How body temperature is affected by thyroid hormone
Researchers say they have discovered how thyroid hormone affects blood vessels to determine body temperature, potentially explaining why people who have disorders of the thyroid gland have higher sensitivity to environmental temperature.
An overactive thyroid (hyperthyroidism) can cause a person to feel too hot, while an underactive thyroid (hypothyroidism) can cause a person to feel too cold.
The researchers from the Karolinska Institutet in Sweden said that previous studies have attributed this to how thyroid hormone affects the metabolism within cells.

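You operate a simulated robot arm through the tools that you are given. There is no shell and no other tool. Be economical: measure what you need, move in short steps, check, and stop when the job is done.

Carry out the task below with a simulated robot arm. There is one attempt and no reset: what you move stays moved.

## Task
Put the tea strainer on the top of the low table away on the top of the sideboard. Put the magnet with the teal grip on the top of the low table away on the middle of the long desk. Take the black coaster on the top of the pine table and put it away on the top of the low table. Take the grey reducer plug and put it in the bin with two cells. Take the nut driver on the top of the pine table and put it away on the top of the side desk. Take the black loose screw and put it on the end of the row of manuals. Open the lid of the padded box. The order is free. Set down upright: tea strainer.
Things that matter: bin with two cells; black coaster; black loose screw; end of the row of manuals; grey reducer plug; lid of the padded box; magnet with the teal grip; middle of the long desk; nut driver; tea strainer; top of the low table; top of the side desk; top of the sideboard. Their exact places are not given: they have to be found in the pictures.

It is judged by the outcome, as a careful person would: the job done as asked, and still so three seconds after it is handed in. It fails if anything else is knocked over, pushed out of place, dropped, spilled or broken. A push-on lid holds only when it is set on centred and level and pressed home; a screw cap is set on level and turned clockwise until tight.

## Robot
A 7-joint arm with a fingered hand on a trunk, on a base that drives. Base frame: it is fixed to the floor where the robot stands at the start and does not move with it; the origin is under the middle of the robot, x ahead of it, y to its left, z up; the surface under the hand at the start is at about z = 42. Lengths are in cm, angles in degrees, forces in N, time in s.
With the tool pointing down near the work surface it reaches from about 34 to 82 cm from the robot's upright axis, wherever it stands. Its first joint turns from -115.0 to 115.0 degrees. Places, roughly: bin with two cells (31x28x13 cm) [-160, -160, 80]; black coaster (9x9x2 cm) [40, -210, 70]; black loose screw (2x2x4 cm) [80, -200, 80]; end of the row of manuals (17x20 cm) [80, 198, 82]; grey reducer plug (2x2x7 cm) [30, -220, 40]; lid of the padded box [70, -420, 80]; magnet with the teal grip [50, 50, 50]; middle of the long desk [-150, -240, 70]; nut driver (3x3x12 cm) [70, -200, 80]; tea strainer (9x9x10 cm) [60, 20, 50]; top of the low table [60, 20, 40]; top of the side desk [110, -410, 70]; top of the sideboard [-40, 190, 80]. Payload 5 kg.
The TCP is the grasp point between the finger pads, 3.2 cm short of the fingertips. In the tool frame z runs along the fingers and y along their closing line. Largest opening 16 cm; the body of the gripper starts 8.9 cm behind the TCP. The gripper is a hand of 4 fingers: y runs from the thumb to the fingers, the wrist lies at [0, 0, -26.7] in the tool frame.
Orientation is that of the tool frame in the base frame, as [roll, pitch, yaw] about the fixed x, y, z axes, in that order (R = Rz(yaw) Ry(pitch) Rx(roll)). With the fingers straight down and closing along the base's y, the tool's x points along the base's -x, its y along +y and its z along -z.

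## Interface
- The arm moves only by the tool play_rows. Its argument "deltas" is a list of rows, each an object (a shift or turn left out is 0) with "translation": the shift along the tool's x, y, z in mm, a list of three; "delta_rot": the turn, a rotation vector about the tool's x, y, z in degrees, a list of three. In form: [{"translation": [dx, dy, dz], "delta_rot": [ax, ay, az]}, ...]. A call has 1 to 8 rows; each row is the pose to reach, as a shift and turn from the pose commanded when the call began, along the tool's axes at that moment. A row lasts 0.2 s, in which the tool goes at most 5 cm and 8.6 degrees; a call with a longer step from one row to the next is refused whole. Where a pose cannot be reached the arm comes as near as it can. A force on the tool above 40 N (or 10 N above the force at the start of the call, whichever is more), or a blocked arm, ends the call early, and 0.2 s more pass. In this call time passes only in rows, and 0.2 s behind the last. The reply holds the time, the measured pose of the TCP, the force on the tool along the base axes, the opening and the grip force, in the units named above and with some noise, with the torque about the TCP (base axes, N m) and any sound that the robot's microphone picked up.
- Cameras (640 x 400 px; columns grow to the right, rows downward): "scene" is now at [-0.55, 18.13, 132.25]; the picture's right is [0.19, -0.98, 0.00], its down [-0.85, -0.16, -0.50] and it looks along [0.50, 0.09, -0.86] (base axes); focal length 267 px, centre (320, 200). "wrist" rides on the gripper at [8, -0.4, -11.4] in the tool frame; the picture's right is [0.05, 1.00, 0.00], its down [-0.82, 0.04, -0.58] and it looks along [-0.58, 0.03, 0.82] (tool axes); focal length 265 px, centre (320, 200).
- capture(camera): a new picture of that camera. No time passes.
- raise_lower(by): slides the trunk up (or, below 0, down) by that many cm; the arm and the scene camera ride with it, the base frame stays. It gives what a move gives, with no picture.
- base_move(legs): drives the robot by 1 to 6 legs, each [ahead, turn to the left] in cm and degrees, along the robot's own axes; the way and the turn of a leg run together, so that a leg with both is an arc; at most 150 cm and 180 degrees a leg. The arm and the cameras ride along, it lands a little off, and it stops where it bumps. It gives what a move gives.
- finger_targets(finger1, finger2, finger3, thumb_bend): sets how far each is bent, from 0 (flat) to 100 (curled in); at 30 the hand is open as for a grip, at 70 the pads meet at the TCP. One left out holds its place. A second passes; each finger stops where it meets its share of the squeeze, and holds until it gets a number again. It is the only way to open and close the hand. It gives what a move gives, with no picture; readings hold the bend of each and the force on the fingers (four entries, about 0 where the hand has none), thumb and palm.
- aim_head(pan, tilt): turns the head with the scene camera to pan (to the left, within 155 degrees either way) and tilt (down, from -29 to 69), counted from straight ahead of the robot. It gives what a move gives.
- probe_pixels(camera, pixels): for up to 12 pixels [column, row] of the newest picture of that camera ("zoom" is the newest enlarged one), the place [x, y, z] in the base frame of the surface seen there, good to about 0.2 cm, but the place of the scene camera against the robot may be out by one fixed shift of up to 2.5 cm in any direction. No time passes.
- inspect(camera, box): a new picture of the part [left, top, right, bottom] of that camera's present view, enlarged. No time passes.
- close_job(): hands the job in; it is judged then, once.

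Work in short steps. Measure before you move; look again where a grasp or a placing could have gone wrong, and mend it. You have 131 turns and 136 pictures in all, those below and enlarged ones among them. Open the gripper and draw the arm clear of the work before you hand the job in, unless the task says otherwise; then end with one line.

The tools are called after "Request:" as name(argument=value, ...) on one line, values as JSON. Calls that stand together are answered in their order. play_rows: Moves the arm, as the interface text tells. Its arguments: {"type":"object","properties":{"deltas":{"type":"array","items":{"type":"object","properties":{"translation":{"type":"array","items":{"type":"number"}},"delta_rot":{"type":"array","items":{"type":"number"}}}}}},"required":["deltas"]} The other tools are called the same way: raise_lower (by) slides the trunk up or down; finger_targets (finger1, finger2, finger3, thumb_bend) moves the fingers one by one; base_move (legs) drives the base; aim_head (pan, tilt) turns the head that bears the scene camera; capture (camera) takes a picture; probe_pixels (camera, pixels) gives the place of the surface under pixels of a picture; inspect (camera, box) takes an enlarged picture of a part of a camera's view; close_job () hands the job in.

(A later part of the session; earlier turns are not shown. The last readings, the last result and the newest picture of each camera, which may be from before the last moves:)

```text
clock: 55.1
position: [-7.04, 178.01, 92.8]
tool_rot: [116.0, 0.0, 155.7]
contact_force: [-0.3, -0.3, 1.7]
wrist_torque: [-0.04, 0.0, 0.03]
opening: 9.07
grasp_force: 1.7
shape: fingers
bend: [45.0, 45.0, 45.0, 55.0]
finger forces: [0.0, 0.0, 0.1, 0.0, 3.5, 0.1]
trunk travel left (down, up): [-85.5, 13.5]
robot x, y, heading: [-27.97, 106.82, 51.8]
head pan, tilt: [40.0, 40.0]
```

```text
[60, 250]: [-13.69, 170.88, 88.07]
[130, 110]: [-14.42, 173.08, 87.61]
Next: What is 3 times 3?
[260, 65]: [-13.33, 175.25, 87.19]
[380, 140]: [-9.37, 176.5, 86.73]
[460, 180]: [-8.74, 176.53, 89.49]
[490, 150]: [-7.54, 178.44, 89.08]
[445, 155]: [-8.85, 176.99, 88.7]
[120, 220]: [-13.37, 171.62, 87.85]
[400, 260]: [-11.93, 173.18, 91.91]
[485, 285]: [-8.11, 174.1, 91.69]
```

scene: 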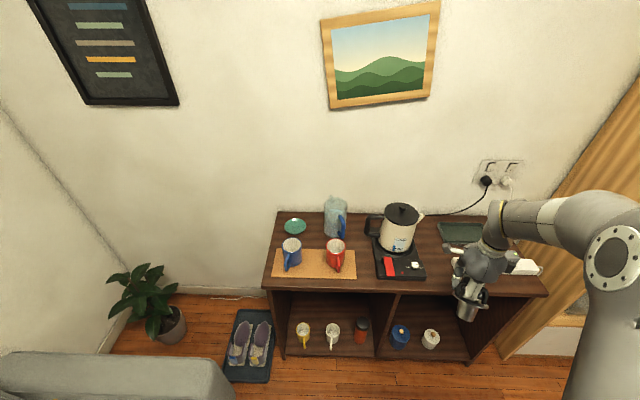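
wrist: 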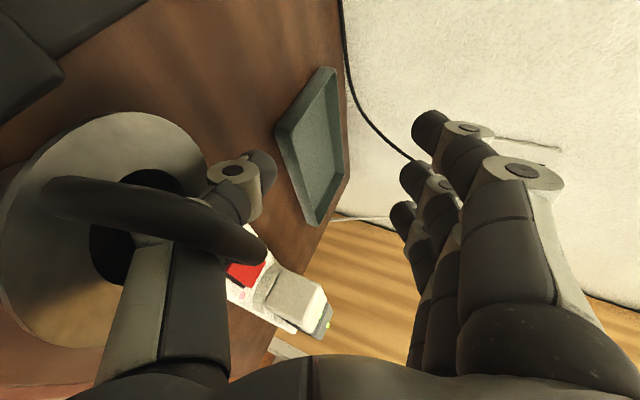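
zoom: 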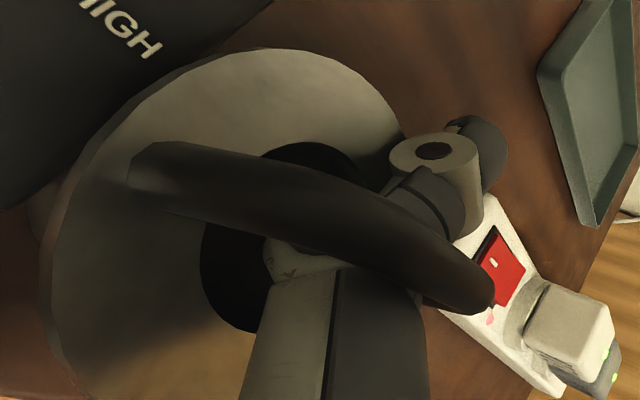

The thyroid produces hormones that are able to influence how much the blood vessels dilate. In turn, this affects how much heat can escape the body.
For the study, published in the Proceedings of the National Academy of Sciences, the researchers studied mice with a mutated thyroid hormone receptor (receptor-mediated hypothyroidism). This particular mutation only affects one type of hormone receptor called TRalpha 1.
According to the researchers, TRalpha 1 is only expressed in certain tissues, and the mutation makes the tissue unresponsive to thyroid hormone, particularly in the central nervous system, bone and all muscle types.
Dr. Amy Warner, researcher at the Department of Cell and Molecular Biology at the Karolinska Institutet, told Medical News Today:
"This makes it easier to study certain aspects of thyroid dysfunction, while others remain normal. It's well known that thyroid hormone drives up basal metabolic rate, by affecting how quickly cells metabolize, and hypothyroidism should therefore show the opposite."